Não vivo com uma espada sobre a cabeça. Na minha cabeça só cabem flores


Gostamos de validar as nossas vidas com dor. Gostamos de encher as mochilas com o desnecessário e de o levar para todo o lado 


Há muitos anos, no verão, quando as pessoas tinham mais tempo e brincavam como gente feliz, a minha família reuniu-se para o evento mais emocionante de sempre: uma corrida familiar, muito embaraçosa por sinal, cujos concorrentes tinham de cumprir a regra de … transportar garrafas em cima da cabeça! Imaginam a cena? Os adultos levavam garrafas de 1,5 l cheias (os mais loucos agarravam-se às de vinho), enquanto tentavam chegar à meta. A garrafa não podia ser agarrada e, claro, não podia cair. Incrivelmente, a minha mãe ganhava quase sempre e ainda abrilhantava a sua prestação, levantando as pernas e os braços, como uma verdadeira atleta, exibindo os seus dotes de equilibrista. Esta foi a única vez que senti que era permitido ter algum peso na cabeça: quando se entretém a família (mesmo que as figuras não sejam as melhores). De outra forma, nunca quis ter nada por cima da cabeça e, não sei porquê, as pessoas gostam de dizer que é lá que guardam as espadas. 

Quando entrei no mundo do cancro comecei a ouvir muitas coisas e tive de aprender a filtrar, porque muito daquilo que ouvia não me interessava. Sou meio paranoica e, se fixo essa palermice, sei que vou passar a tarde a olhar para cima, para ver se a espada ainda lá está. Não, não, não dá para mim – nada de espadas, só mesmo flores, que não pesam nada. Sei que as pessoas que dizem estas e outras coisas preferiam que nenhum objeto estivesse na iminência de lhes destruir o crânio, mas talvez o digam por hábito. É o hábito o verdadeiro peso. (O Tiago, por exemplo, tem uma sina com cocó de pombo, a sério, é perseguição, mas de resto, cá em casa, só as nuvens e o sol é que nos sobrevoam.)
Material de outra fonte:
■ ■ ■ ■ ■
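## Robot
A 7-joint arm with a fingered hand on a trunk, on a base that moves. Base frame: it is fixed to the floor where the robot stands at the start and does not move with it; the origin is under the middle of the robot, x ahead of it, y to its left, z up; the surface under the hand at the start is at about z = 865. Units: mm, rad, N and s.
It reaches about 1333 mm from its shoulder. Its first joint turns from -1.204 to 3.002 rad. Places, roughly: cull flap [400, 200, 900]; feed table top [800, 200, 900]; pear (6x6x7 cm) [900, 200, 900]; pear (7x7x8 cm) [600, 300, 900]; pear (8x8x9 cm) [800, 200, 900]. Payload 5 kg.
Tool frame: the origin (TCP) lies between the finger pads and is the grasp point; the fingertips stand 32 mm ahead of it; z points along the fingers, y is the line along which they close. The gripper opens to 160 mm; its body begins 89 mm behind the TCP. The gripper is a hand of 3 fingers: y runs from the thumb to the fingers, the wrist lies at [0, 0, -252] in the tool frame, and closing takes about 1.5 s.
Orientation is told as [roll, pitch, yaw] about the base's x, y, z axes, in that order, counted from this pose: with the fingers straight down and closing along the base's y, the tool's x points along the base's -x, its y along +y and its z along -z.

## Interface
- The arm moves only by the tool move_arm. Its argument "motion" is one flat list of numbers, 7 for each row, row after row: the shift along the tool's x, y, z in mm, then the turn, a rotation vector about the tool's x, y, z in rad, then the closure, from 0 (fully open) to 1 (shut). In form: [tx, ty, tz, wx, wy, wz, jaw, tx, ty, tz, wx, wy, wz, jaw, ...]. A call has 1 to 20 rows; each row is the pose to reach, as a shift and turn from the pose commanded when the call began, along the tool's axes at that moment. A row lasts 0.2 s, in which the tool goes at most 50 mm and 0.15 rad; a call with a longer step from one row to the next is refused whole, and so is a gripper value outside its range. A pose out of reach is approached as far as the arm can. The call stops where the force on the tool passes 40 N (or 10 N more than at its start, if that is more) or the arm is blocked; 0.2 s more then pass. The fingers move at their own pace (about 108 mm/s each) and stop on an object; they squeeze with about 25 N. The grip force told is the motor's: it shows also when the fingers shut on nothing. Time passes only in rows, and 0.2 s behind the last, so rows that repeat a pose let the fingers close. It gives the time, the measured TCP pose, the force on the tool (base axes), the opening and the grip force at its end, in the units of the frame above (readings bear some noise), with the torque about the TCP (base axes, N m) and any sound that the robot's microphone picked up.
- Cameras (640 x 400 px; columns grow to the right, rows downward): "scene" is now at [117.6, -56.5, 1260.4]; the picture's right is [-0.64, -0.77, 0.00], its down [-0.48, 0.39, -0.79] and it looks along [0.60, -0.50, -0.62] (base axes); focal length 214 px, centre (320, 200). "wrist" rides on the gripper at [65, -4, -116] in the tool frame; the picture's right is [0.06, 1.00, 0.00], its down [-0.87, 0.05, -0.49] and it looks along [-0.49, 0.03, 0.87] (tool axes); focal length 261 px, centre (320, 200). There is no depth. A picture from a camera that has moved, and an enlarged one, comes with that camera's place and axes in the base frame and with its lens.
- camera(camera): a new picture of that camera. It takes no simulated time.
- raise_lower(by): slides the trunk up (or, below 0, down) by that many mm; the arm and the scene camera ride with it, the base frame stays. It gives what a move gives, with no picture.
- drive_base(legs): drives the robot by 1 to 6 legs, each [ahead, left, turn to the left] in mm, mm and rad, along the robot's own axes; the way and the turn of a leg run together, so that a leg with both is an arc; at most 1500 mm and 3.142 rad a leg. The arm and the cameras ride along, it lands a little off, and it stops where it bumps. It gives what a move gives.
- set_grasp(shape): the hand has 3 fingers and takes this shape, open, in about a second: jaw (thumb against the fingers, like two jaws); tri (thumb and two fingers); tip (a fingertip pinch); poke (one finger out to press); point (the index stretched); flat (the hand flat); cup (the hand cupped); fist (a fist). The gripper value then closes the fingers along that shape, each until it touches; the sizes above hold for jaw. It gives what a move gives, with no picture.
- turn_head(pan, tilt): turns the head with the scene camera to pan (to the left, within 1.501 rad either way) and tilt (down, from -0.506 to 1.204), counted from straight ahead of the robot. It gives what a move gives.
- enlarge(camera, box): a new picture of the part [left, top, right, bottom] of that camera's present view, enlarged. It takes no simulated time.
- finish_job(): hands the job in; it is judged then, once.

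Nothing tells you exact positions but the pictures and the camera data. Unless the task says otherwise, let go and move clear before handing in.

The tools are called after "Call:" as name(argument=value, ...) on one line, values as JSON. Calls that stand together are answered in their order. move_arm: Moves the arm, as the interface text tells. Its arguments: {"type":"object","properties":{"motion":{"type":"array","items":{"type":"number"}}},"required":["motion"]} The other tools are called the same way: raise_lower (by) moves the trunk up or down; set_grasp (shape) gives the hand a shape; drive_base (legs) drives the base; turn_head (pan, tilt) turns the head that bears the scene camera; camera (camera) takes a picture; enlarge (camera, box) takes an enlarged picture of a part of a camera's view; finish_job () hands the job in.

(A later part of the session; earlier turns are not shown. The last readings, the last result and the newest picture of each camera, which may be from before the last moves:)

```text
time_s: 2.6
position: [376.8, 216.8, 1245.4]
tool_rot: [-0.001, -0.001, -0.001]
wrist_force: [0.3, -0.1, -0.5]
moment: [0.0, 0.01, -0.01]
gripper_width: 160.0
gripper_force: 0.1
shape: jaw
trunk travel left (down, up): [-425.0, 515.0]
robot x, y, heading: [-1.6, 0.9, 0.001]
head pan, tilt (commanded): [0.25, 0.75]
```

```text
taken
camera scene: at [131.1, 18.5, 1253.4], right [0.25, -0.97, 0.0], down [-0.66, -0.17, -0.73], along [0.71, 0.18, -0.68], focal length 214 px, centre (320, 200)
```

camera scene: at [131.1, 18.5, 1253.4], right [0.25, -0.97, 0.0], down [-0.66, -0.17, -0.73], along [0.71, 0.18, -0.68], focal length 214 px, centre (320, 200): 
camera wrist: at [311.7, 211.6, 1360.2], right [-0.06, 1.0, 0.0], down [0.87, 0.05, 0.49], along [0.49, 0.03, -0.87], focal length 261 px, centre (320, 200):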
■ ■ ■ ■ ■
Esta coisa de carregar coisas nas costas, por cima da cabeça, nas pernas e nos pés é tão nosso. Gostamos de validar as nossas vidas com dor. Gostamos de encher as mochilas com o desnecessário e de o levar para todo o lado, mesmo sem ser preciso carregar tanta coisa, tantas emoções, tantos traumas, tantas tretas. Às vezes, a nossa história pode ficar à porta, os nossos medos não são chamados para a conversa, as nossas dificuldades não interessam. Não temos de levar tudo o que nos pertence, o que nos faz gente, para todo o lado. Não temos de abrir o armário e despejar todas as roupas para dentro da mala, porque só iremos estar fora três dias. Não temos de carregar connosco sempre tudo aquilo que nos magoa. Não temos de ter uma espada por cima da cabeça, assumindo que “agora sim, a minha vida tem uma má notícia extra”. Podemos olhar para cima e não ver nada, nada que nos sobrecarregue mais. Ou podemos até olhar para cima e só ver esperança, e estar expetante com o que aí vem. 

Não descobri que tinha uma espada por cima da minha cabeça quando me foi diagnosticado cancro, mas percebi que tinha muitas pessoas à minha volta, muitas bases a sustentarem o meu próprio corpo, muitos sonhos pela frente. Mas, por cima, nada. Nada que me fizesse peso ou me diminuísse de tamanho. Nada que me assustasse. Só coisas boas podem andar lá por cima, só coisas boas é que me fazem espreitar mais alto. Como quando vejo um avião e imagino a minha irmã a chegar, ou fecho os olhos e vejo melhor porque a sinto comigo. Só assim.